The test for added subject matter

Addition and deletion of features

7.101 Addition or deletion of text, particularly when it relates to the features of the invention, can result in a specification including additional matter. Disclaimers are a similar amendment that can result in the addition of matter. Disclaimers are separately dealt with below. Care should be taken during examination whenever such changes are made, and similar considerations will apply in relation to divisional applications.

7.102 Deletion of a feature will often result in a broadening of the scope of a claim, but prior to acceptance the key consideration will be whether it results in a disclosure of added matter that was not in the specification as filed. In Protoned’s Application [1983] F.S.R. 110 the invention involved the use of a gas spring and a mechanical compression spring to adjust the seat and back of a chair. An amendment to change the definition of a “mechanical compression spring” to a “mechanical spring” was refused as it resulted in the application disclosing added matter inasmuch as it included the use of mechanical springs not referred to in the specification as filed.

7.103 An amendment which deletes or adds features may be allowable provided the invention is disclosed in the application when read as a whole. In particular, if the feature that has been deleted would be understood by the skilled person to be arbitrary or unnecessary then its deletion may be allowable. However, deletion of a feature from a claim will not be allowable if the original specification is construed as teaching that the feature is essential (see for example the “AMP/ Coaxial connector” decision T 0260/85).

7.104 Similarly, in Glatt’s Application [1983] RPC 122, the application as filed described an article for conditioning fabrics in a laundry dryer which comprised a flexible woven or non-woven air-permeable web. Amendment to omit the feature of air permeability was not allowed as this was considered to be an essential feature of the invention.

7.105 Raychem Ltd’s Application [1986] RPC 547, dealt with divisional applications in which a cross-linking step from the parent application was omitted from the claims of the divisional applications.

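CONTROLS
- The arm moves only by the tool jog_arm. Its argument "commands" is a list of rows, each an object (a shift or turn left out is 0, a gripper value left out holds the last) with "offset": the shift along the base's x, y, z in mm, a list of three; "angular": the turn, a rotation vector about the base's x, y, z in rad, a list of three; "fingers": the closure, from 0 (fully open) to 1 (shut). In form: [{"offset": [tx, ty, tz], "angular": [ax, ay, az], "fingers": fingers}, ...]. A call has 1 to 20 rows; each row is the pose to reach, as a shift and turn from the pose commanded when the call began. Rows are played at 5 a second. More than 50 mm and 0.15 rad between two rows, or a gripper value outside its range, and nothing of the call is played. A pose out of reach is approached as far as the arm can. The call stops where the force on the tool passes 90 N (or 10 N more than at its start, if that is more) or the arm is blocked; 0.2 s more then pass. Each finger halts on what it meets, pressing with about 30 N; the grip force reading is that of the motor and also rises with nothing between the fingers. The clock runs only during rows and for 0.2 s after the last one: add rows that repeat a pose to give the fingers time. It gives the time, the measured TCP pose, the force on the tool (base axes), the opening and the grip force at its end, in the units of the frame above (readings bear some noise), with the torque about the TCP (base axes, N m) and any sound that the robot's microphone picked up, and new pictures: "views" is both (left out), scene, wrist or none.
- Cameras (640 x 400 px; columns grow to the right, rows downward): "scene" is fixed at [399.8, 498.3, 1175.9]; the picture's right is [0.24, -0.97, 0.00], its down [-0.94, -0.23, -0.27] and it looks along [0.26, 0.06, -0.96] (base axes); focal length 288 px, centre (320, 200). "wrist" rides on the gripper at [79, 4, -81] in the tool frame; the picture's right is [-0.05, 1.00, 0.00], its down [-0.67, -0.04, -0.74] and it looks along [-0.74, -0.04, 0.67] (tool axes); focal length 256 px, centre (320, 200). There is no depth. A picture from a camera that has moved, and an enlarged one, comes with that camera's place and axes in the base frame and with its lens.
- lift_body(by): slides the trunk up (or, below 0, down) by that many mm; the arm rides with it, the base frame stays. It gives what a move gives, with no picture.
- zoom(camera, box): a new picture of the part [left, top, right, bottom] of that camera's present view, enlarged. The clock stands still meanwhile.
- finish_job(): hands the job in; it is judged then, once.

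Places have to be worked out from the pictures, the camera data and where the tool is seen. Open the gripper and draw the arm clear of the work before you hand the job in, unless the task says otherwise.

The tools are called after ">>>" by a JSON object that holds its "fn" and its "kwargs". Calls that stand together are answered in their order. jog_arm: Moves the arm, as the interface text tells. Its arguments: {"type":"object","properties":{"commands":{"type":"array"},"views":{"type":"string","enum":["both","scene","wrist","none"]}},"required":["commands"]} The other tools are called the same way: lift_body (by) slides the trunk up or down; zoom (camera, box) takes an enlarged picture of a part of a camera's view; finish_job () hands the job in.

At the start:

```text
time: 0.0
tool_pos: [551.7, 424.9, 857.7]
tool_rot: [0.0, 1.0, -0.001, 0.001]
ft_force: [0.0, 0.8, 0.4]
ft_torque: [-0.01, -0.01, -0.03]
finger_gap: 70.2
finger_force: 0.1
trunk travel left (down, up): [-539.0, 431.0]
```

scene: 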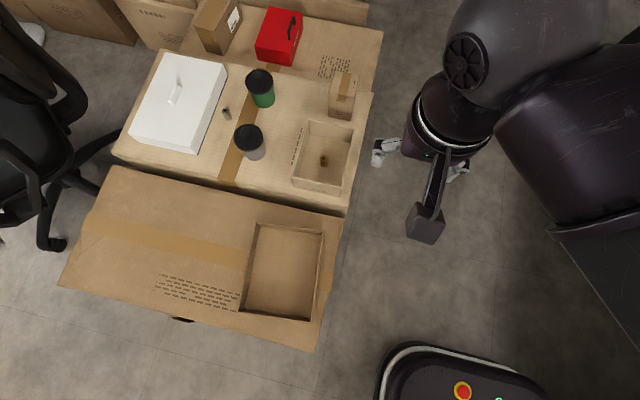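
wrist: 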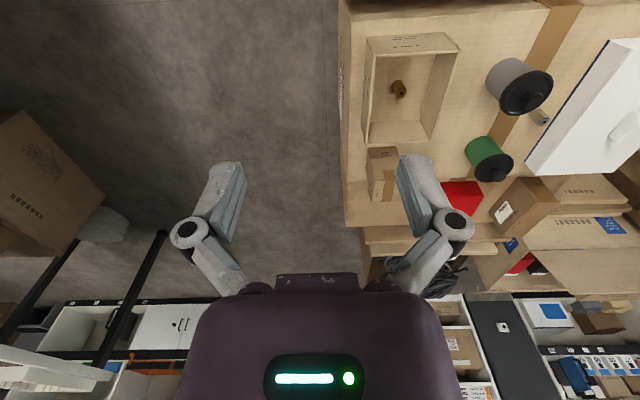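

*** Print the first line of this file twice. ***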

This step was held by the Patent Court to be an essential feature of the invention described, and therefore claims to an intermediate product without the cross-linking step were considered to constitute additional matter. In the corresponding European applications, claims in which the intermediate was limited to containing cross-linkable groups, thereby incorporating the inventive concept, were found allowable.

7.106 In International Playtex Corporation’s Application [1969] RPC 362, the omission of a feature that was essential to fulfil the purpose of the invention was not allowable. In particular, the specification as filed stated that the object of the invention was to design a brassiere with maximum resistance to riding over derived from its built-in differential stretch patterns. The applicant sought to replace this text with one referring to “a triangular insert” based on a feature defined in the claims (“a triangular piece of stretchable fabric”), but the Court considered that this was not an allowable amendment.

7.107 There may also be situations where an invention is claimed in a different manner but is still the same inventive concept. In Southco Inc. v Dzus Fastener Europe Ltd [1990] RPC 587 at [616], Aldous J:

“There is no definition in the Act of what is meant by the word ‘matter’ and I believe that this word is wide enough to cover both structural features of the mechanism and inventive concepts … What the Act is seeking to prevent is a patentee altering his claims in such a way that they claim a different invention from that which is disclosed in the application. Thus, provided the invention in the amended claim is disclosed in the application when read as a whole, it will not offend against section 76 …”

7.108 If a claim does not define a particular feature, it does not necessarily follow that this feature must be absent. As a consequence, amendment of a claim to specifically define the absence of a feature could in fact lead to additional matter (T 170/87 “SULZER/ Hot gas cooler”).